** Start **
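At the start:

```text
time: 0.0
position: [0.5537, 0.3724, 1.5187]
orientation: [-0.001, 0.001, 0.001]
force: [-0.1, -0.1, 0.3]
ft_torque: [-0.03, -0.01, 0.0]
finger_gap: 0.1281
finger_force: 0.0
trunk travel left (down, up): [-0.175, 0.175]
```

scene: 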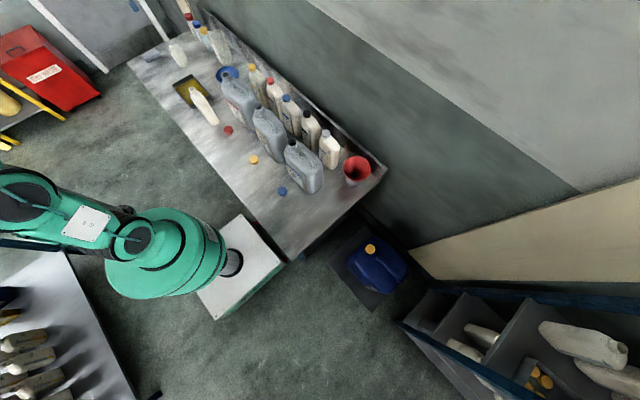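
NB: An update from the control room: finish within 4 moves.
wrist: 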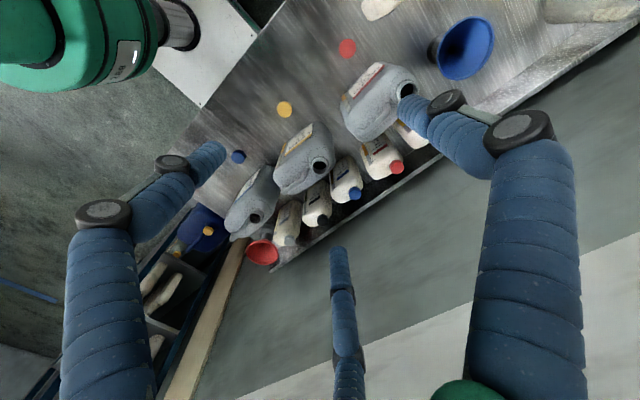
** End **
Exclude the images and reproduce the remaining data exactly. Use JSON: a list with one string for each line that is not empty.

Answer to this task
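[
  "At the start:",
  "```text",
  "time: 0.0",
  "position: [0.5537, 0.3724, 1.5187]",
  "orientation: [-0.001, 0.001, 0.001]",
  "force: [-0.1, -0.1, 0.3]",
  "ft_torque: [-0.03, -0.01, 0.0]",
  "finger_gap: 0.1281",
  "finger_force: 0.0",
  "trunk travel left (down, up): [-0.175, 0.175]",
  "```",
  "scene: ",
  "NB: An update from the control room: finish within 4 moves.",
  "wrist: "
]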